Monthly dues for the President, Vice-President, Recording Secretary, Treasurer, and Sergeant-at-Arms were paid by the local. When no money is exchanged, the officer’s income and expenses are under-reported on the LM-3 Report. Officers should be required to pay all dues and then be reimbursed by the union. Dues reimbursements should be included in Item 24 (D) or (E) and Item 45 of the LM-3 report. This allows for a paper trail to be created for better internal financial control, greater transparency to union members, and a more accurate LM-3 report.

3. Disbursements to Officers

Local 1889 did not include some reimbursements to officers, including meal reimbursement and fuel reimbursement, in the amounts reported in Item 24 (All Officers and Disbursements to Officers). It appears the union may have reported these payments in Item 48 or Item 54.

The union must report most direct disbursements to Local 1889 officers and some indirect disbursements made on behalf of its officers in Item 24. A "direct disbursement" to an officer is a payment made to an officer in the form of cash, property, goods, services, or other things of value. See the instructions for Item 24 for a discussion of certain direct disbursements to officers that do not have to be reported in Item 24. An "indirect disbursement" to an officer is a payment to another party (including a credit card company) for cash, property, goods, services, or other things of value received by or on behalf of an officer. However, indirect disbursements for temporary lodging (such as a union check issued to a hotel) or for transportation by a public carrier (such as an airline) for an officer traveling on union business should be reported in Item 48 (Office and Administrative Expense).


4. Failure to File Bylaws

The audit disclosed a violation of LMRDA Section 201(a), which requires that a union submit a copy of its revised constitution and bylaws with its LM report when it makes changes to its constitution or bylaws. Local 1889 amended its constitution and bylaws in October 2003, but did not file a copy with its LM report for that year.
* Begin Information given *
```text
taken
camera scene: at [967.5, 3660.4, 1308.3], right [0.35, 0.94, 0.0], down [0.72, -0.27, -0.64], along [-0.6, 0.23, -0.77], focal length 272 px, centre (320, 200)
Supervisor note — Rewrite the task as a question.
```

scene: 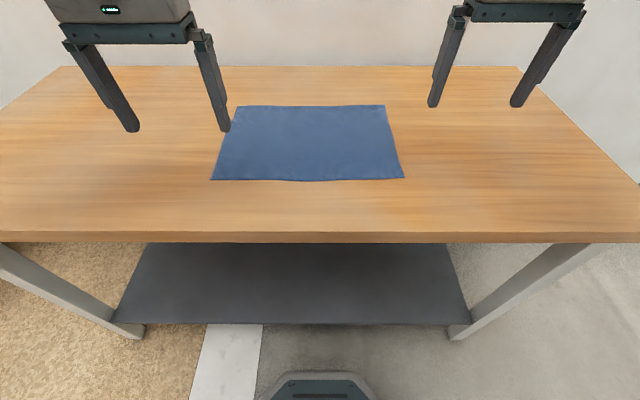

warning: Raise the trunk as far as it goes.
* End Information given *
Local 1889 has now filed a copy of its constitution and bylaws.

Local 1889 must file an amended Form LM-3 for fiscal year ending December 31, 2007, to correct the deficient items discussed above. I provided you with a blank form and instructions, and advised you that the reporting forms and instructions are available on the OLMS website (www.olms.dol.gov). The amended Form LM-3 should be submitted to this office at the above address as soon as possible, but not later than April 10, 2009. Before filing, review the report thoroughly to be sure it is complete, accurate, and signed properly with original signatures.

Other Violations

1. Cell Phone Usage Policy

As I discussed during the exit interview with you, the audit revealed that Local 1889 does not have a clear policy regarding cell phone usage. The president of the local is issued a cell phone, and the bill is paid by Local 1889. For the month of April 2007, a cell phone bill of $1,770.89 was paid by Local 1889. There is also no policy for personal use of the local’s cell phone. OLMS recommends that unions adopt written guidelines concerning such matters.

2. Duplicate Receipts

Local 1889 receives cash payments from participants of the annual Trivia Night and Golf Tournament. Also, members annually collect money for the Muscular Dystrophy Association and turn the collected money over to the treasurer of the local. OLMS recommends that Local 1889 use a duplicate receipt system where the union issues original pre-numbered receipts to all persons who make payments and/or submit collected money directly to the union and retain copies of those receipts. A duplicate receipt system is an effective internal control because it ensures that a record is created of income which is not otherwise easily verifiable. If more than one duplicate receipt book is in use, the union should maintain a log to identify each book, the series of receipt numbers in each book, and to whom each book is assigned.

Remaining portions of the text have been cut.